_Passage to read:_
↓↓↓

Nothing succeeds like succession

So virile, he did chinups with his hands backwards. IN A SUIT

George Steinbrenner died last month. Although he was the stereotype of the stuffy, autocratic tycoon, that stereotype’s validity is now as dead as The Boss himself.

Steinbrenner came from wealth – relatively modest wealth, compared to what he ended up creating. His father owned a shipping company, transporting ore and grain on the Great Lakes. Steinbrenner fils succeeded in the family business before expanding into sports. If you’d ranked the Major League Baseball owners by net worth, Steinbrenner would have been a lot closer to the bottom than the top. Unlike his fellow owners, Steinbrenner’s income stream consisted of little more than the revenue generated by his team itself, and its ever-increasing franchise value.

The federal estate tax, which can be as large as 55%, lapsed on January 1. Steinbrenner died at the right time for his heirs to avoid having to possibly liquidate the franchise to comply with a backwards, outdated tax based more in jealousy than in economic rationale. Still, people including our political betters argue that concentrating wealth in the hands of the Steinbrenner clan is somehow obscene and maintains the folkloric gap between rich and poor.

Well, what’s the alternative to letting dead people turn their wealth over to their children? There are two:

1) Evaporate the wealth. Destroy it. Flood the gold mine, unlock the doors on the sporting goods store, set the car dealership on fire after cancelling the insurance policy.

2) Hand the wealth over to the appropriate bureaucrats in the federal government.

Again, an important distinction with a huge difference: “the government” is not just an amorphous entity that inhabits stately marble buildings, denies you access to certain empty plots of land and gives you a convenient address to send your taxes to. It’s comprised of people. A rich dead man’s wealth that succumbs to the estate tax doesn’t go to “the government”, it goes to particular people. Who then mete it out to other people. Whether any of those people are entitled to said wealth isn’t the issue here: the important thing is that the recipients and transfer agents of this forced largesse are humans with prejudices and biases.

There are plenty of characteristics that distinguish America from a world full of lesser countries (four-down football, the Imperial system of weights and measures, Hamer guitars, Holly Halston, bison, the republican form of government, concealed possession of firearms, the Amazon Kindle, etc.) But one that’s taken a hit in recent years is the absence of class envy. Ten years ago, the only place you could find resentment of rich people was in the sociology department at the University of California’s main campus. Wealth was something to aspire to, not to begrudge.

That was before the lines between the political class and the financial class blurred. Put a former Goldman Sachs chairman in charge of the Treasury Department, give him unfettered access to taxpayer money, let him funnel it to men who run corporations of sufficient size and political bent, then defend it with one of the most ludicrous statements issued by a president (:28), and it’s easy to see how rank-and-file taxpayers might get resentful or at least suspicious. Especially given that this miscarriage was perpetrated by the political party that ostensibly stands for small government. The subsequent and current administration doesn’t even bother to mouth such ideals, and can afford to be more dogmatic. And reactionary. And confiscatory.

↑↑↑

_Record extracts:_

↓↓↓

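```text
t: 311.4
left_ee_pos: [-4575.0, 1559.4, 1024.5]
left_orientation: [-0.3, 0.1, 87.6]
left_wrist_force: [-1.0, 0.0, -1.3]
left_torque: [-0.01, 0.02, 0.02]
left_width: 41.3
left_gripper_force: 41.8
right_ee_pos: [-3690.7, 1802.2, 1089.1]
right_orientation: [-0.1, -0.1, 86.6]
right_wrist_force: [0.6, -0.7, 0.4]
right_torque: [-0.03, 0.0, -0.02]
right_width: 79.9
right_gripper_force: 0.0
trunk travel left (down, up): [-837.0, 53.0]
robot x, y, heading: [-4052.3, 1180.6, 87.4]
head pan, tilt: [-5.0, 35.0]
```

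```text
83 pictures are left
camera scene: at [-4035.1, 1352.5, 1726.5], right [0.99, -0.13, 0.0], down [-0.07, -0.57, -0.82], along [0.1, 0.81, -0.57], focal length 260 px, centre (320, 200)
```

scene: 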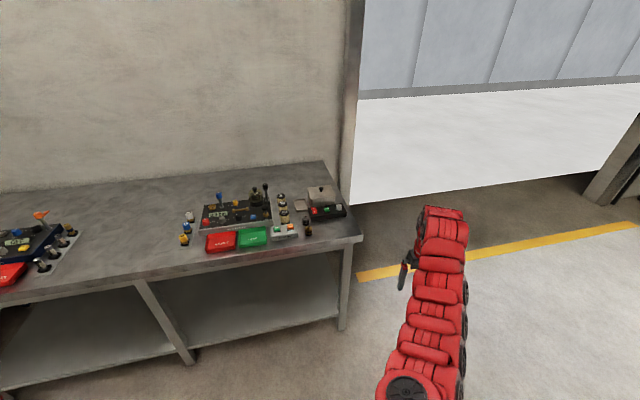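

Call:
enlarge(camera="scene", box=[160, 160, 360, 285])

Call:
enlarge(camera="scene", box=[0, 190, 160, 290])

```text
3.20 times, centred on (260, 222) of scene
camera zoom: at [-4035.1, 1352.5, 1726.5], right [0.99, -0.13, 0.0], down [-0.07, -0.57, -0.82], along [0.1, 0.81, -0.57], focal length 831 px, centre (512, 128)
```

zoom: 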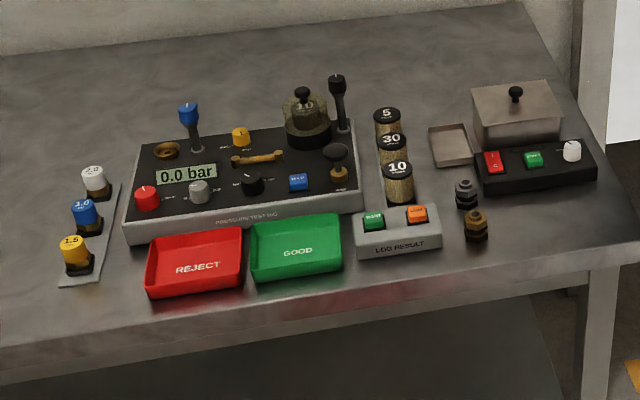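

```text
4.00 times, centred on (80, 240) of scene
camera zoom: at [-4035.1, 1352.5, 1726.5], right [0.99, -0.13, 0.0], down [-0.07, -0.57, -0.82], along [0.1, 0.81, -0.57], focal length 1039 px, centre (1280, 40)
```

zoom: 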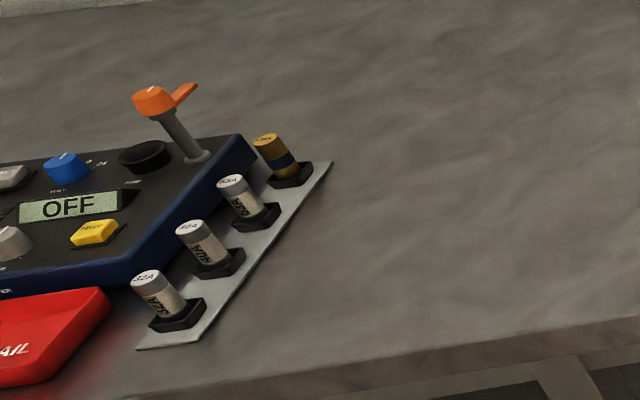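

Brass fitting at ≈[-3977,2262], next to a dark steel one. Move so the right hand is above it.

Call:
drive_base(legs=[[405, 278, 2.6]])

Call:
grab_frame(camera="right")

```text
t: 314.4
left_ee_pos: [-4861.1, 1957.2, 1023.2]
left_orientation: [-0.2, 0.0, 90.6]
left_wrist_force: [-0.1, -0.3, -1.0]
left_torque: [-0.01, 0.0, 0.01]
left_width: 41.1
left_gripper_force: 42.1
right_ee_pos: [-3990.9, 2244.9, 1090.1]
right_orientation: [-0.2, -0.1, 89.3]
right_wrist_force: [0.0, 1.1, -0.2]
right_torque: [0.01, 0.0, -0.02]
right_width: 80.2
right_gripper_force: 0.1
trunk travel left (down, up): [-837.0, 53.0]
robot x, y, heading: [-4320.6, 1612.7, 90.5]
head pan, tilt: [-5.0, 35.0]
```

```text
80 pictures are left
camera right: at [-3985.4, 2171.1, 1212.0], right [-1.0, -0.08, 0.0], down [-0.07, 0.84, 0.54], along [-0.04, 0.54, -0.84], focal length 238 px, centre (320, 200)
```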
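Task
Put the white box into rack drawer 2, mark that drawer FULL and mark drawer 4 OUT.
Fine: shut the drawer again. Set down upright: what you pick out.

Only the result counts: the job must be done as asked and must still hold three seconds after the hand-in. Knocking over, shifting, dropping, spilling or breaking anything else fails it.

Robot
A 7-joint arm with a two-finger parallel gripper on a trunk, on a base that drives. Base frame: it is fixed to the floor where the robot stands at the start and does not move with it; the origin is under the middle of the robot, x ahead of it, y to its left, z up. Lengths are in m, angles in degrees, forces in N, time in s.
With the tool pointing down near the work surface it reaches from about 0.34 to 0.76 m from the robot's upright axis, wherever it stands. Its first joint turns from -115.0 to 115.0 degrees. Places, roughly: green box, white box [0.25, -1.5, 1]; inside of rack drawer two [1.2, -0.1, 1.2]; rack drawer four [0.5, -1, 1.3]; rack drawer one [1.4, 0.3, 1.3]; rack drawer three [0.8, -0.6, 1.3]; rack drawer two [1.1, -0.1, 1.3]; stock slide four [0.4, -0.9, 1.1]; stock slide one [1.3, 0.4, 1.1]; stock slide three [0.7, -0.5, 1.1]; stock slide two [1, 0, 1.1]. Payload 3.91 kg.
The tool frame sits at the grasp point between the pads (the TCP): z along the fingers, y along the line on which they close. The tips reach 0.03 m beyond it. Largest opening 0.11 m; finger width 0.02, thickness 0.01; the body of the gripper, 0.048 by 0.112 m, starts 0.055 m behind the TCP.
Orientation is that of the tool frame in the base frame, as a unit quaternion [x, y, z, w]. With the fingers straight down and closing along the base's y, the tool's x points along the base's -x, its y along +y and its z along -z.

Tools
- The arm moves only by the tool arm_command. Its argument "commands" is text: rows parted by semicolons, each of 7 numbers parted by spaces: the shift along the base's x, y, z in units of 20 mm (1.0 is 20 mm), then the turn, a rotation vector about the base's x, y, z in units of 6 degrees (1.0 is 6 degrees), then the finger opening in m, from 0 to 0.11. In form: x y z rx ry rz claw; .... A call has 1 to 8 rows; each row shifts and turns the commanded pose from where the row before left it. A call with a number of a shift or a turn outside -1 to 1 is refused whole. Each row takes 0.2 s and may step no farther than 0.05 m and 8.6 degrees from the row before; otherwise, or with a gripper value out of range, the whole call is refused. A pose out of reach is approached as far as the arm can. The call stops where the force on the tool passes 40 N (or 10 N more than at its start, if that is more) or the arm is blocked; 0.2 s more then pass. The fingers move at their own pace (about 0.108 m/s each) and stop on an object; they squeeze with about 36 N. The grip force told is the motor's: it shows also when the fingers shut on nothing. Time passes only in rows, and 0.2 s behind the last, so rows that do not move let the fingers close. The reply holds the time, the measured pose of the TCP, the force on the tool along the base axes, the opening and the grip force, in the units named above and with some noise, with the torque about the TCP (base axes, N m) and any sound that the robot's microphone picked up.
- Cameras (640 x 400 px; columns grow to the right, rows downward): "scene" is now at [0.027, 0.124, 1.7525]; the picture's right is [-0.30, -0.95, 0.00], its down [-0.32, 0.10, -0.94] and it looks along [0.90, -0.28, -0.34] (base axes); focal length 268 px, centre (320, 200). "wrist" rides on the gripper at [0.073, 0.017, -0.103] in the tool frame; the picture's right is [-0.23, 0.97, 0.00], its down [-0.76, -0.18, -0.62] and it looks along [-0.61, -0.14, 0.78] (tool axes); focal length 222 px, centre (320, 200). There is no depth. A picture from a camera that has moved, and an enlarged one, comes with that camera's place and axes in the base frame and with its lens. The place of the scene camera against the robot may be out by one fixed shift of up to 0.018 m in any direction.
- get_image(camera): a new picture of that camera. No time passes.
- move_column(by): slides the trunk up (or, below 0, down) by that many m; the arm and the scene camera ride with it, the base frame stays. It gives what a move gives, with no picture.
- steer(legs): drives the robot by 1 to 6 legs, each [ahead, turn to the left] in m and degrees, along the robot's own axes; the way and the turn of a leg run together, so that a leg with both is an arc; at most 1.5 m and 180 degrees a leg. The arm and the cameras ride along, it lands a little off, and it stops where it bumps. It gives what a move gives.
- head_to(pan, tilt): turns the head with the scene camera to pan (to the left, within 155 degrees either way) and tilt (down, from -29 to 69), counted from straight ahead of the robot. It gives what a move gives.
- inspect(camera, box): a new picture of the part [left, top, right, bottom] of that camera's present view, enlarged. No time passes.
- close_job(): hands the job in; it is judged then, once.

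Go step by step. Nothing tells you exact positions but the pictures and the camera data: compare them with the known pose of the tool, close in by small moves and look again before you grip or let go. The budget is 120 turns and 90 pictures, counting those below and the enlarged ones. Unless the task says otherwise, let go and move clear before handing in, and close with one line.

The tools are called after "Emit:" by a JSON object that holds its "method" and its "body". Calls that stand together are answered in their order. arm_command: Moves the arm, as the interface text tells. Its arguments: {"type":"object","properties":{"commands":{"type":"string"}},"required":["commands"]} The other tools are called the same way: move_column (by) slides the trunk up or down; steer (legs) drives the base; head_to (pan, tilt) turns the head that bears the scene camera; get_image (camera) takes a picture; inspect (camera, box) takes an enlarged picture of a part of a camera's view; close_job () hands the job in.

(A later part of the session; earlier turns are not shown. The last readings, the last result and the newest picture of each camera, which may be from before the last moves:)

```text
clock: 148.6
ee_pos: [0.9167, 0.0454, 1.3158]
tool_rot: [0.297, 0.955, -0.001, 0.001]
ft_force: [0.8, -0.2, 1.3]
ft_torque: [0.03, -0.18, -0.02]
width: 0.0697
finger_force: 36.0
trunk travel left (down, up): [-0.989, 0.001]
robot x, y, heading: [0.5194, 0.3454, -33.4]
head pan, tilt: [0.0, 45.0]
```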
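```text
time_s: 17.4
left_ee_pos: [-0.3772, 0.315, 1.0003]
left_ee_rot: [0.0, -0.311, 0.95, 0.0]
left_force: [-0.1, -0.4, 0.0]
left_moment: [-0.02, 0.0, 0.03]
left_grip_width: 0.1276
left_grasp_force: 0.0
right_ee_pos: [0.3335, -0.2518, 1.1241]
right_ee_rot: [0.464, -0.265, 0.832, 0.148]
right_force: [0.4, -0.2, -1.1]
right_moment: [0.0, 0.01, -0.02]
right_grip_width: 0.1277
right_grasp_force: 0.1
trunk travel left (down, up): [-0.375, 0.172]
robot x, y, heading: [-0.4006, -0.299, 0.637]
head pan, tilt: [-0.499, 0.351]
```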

↑↑↑

_Exercise description:_ Retype the section of the passage to read that opens with "So virile, he" and closes with "ever-increasing franchise value.".

_Answer to the exercise:_
So virile, he did chinups with his hands backwards. IN A SUIT

George Steinbrenner died last month. Although he was the stereotype of the stuffy, autocratic tycoon, that stereotype’s validity is now as dead as The Boss himself.

Steinbrenner came from wealth – relatively modest wealth, compared to what he ended up creating. His father owned a shipping company, transporting ore and grain on the Great Lakes. Steinbrenner fils succeeded in the family business before expanding into sports. If you’d ranked the Major League Baseball owners by net worth, Steinbrenner would have been a lot closer to the bottom than the top. Unlike his fellow owners, Steinbrenner’s income stream consisted of little more than the revenue generated by his team itself, and its ever-increasing franchise value.